◆ **SELECTED TEXT**:

I see many breakdowns over the whole situation and not really one entity to blame. I'd like to think that we would be ready for anything, but I just can't see how anybody was or could have been truly ready for this. The night after the hurricane many believed New Orleans had been spared. The next day, it was evident there would be widespread flooding and people who were left in New Orleans headed to the Superdome and the Convention Center if they could get there.

 

Remember the day of the hurricane, only 8,000 or 9,000 people had come to the Superdome. Within a couple of days that number was estimated at 24,000. The convention center was not originally a shelter and people started flocking to it after the fact.

 

The next day is when reports of lawlessness began (more than looting grocery stores) but I don't think anyone thought it would be as bad as it got. I don't recall any other disaster where the lawlessness ruled like this. I don't think anyone realized how compromised local authorities were or that the National Guard lost 20 rescue vehicles and their command center in the flooding.

◆ **INSTRUCTIONS**:
- A) The entries below contain a line with "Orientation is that" and a line with "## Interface". Retype exactly everything from the first down to the second, both included, and nothing else.
- B) Please continue the selected text.

◆ **SUPPLIED DATA**:
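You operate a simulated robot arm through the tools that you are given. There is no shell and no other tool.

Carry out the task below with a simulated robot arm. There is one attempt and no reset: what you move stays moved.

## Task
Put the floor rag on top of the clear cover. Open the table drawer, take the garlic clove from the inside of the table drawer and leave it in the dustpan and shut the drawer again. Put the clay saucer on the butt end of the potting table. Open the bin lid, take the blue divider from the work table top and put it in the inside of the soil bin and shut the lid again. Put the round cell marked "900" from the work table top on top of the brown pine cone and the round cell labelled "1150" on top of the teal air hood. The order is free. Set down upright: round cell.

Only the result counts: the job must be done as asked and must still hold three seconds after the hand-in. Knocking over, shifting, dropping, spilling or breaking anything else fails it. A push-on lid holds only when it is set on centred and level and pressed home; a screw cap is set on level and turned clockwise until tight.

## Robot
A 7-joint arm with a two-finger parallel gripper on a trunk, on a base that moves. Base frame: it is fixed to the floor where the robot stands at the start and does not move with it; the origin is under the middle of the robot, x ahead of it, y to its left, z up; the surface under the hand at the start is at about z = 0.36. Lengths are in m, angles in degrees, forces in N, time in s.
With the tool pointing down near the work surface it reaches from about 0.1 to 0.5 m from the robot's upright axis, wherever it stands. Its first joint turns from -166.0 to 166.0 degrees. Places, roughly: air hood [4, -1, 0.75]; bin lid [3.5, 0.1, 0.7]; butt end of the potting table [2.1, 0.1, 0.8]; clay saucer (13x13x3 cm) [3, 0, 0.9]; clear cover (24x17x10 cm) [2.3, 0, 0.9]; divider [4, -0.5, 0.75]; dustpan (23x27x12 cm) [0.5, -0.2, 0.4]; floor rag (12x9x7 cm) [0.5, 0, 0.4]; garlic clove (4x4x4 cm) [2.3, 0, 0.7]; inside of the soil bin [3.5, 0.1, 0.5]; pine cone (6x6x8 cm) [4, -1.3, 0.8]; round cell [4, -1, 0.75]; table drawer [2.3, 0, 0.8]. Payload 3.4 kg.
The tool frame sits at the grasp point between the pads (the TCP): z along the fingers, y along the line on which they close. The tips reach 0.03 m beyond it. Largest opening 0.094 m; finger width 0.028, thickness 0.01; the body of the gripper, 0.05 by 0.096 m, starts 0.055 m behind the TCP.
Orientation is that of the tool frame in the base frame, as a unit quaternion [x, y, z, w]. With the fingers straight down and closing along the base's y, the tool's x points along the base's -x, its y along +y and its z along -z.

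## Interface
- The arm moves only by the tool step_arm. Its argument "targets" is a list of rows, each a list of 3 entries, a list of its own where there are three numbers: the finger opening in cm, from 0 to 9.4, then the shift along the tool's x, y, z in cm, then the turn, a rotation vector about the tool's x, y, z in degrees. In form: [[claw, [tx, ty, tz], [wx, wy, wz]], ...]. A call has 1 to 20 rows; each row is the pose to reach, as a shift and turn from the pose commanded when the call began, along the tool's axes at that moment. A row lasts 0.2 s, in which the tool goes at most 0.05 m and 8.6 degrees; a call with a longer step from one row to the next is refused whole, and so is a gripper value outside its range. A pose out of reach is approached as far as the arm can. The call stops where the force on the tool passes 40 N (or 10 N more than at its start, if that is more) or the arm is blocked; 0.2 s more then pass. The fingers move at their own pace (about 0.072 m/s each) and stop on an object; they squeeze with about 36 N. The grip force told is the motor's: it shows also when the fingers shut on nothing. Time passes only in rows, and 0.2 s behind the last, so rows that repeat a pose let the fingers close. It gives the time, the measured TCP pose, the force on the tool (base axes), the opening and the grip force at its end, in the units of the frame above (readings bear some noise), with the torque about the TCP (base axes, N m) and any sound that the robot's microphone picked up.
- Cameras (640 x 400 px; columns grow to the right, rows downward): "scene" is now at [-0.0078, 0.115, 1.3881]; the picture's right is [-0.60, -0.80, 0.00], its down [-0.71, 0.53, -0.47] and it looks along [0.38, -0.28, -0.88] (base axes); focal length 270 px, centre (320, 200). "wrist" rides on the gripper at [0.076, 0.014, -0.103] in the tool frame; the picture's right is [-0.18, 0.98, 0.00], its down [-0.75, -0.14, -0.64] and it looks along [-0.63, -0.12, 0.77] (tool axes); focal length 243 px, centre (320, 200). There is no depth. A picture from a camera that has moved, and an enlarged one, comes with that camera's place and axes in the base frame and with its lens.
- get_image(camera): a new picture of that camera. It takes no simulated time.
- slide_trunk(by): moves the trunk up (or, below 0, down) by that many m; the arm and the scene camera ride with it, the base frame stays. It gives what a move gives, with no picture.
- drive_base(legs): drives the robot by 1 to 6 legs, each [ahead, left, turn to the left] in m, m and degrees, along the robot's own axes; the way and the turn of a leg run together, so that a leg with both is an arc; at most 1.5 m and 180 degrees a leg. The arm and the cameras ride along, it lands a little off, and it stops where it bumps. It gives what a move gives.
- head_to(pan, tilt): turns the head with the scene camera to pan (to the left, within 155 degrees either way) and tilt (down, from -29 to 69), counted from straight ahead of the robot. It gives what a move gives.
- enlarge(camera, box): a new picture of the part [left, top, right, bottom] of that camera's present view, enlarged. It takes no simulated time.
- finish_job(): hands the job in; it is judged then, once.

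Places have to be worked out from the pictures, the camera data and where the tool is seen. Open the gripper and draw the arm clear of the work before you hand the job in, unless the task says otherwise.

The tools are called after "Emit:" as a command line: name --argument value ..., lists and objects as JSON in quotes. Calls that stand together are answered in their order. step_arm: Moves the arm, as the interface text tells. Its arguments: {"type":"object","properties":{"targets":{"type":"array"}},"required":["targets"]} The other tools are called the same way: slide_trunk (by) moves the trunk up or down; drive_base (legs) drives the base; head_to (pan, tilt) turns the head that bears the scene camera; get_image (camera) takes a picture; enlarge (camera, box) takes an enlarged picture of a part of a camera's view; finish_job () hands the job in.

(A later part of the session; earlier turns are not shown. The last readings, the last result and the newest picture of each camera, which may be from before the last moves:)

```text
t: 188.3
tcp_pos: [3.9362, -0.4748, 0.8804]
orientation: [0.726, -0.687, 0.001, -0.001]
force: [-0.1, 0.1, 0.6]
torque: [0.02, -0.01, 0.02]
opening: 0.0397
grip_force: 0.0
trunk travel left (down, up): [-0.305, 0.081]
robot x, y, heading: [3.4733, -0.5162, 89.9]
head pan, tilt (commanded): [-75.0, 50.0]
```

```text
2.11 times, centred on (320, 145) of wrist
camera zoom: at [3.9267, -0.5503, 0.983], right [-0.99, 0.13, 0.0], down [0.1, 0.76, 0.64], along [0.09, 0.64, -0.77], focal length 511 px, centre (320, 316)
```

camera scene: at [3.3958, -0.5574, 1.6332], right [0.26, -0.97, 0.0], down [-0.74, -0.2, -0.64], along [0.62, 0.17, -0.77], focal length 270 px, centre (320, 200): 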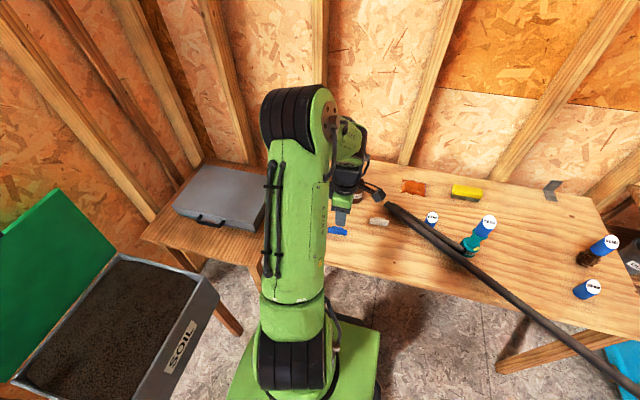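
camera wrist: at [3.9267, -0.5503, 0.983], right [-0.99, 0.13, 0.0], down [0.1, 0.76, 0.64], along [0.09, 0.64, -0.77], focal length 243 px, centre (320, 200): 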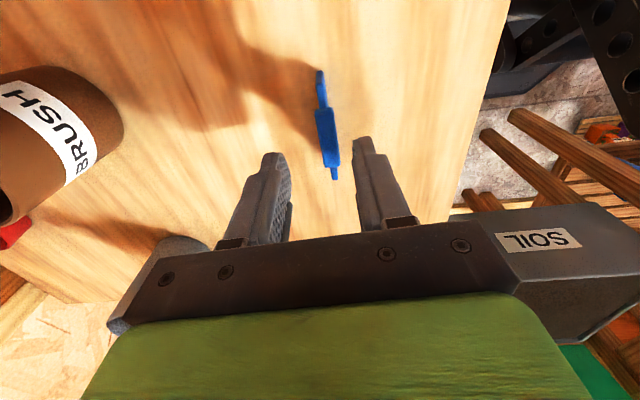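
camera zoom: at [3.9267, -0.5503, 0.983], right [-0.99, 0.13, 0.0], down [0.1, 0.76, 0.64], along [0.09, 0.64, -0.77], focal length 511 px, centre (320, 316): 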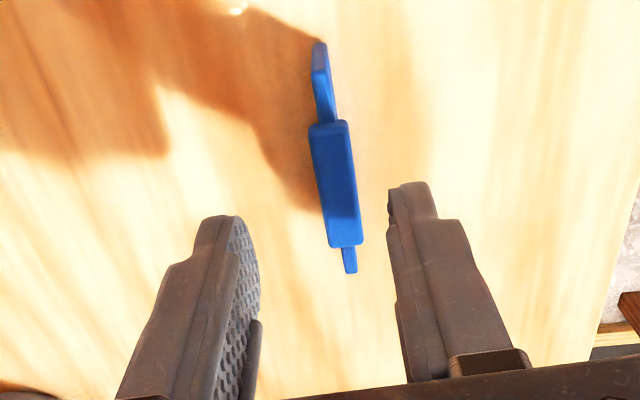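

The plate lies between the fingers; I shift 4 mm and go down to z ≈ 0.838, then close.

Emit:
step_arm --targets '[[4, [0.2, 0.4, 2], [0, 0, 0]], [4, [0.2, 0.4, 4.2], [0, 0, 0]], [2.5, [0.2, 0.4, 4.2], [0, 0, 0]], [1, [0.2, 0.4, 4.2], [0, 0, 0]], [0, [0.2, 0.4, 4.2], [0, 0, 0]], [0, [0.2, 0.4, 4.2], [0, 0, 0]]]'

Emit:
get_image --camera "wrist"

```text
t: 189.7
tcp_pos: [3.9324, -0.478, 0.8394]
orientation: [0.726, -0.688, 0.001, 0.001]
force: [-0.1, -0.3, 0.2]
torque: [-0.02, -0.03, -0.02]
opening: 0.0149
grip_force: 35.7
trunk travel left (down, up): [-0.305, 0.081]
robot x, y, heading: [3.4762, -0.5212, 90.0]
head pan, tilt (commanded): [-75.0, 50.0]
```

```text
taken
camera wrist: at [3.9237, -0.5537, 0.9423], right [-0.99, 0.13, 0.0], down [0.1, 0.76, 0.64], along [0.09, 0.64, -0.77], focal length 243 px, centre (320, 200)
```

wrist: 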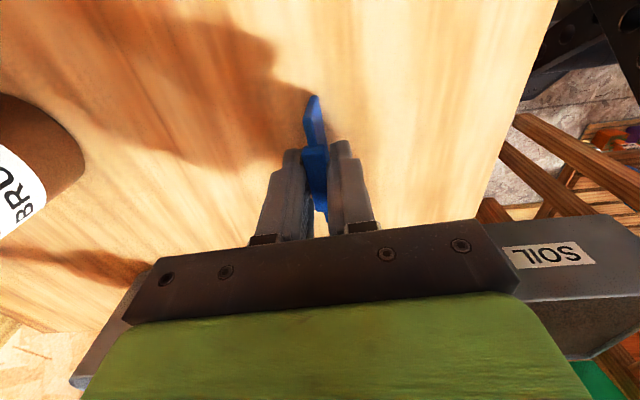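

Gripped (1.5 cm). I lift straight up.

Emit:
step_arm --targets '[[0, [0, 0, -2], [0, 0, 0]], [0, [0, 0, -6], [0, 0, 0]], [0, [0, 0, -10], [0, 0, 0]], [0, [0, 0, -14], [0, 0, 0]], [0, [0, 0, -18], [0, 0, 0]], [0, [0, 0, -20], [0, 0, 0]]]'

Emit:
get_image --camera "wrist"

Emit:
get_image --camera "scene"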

* * *

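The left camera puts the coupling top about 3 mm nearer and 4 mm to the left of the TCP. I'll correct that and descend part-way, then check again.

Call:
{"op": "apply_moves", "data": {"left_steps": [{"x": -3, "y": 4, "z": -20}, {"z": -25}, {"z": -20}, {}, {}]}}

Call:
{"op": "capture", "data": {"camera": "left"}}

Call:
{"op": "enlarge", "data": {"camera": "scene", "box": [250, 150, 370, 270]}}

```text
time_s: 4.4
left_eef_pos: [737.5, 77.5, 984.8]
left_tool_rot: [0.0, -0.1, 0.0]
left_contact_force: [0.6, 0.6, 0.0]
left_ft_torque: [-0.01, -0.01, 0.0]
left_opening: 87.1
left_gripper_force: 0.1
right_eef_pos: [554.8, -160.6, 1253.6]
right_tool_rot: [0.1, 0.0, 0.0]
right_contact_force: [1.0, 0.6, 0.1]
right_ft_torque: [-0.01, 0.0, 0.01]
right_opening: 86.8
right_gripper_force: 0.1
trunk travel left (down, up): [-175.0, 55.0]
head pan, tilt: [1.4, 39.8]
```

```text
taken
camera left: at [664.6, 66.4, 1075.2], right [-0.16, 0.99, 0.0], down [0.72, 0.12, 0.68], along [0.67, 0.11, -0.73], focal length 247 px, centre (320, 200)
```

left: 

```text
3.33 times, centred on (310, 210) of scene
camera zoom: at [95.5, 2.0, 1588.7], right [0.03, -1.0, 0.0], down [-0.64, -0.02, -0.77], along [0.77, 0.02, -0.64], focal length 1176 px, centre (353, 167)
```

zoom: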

◆ **OUTPUTS BY TASK**:
- A)
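Orientation is that of the tool frame in the base frame, as a unit quaternion [x, y, z, w]. With the fingers straight down and closing along the base's y, the tool's x points along the base's -x, its y along +y and its z along -z.

## Interface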

- B)
I think we all saw this tradgedy grow in front of our eyes. With the uncertainty of who was in charge (state vs. Federal - note they didn't know), I can understand the confusion. I can understand that the federal government didn't want to just push the state government aside and take over without it being requested.

 

The fact that it was difficult to get relief there because the whole state of Mississippi was difficult to get through because of storm damage and the route from Mobile to New Orleans along the coast was practically impossible to get through made getting supplies there much more difficult and took time.

 

To me all of these things explain what happened. Does this mean that they cannot learn from this? Hell no. Does it mean that perhaps some people could have done much better and their jobs may be in jeopardy? Sure

 

I think investigating what happened is a good and necessary thing. But flaming the situation right now trying to blame everone doesn't help fix the problems we have now.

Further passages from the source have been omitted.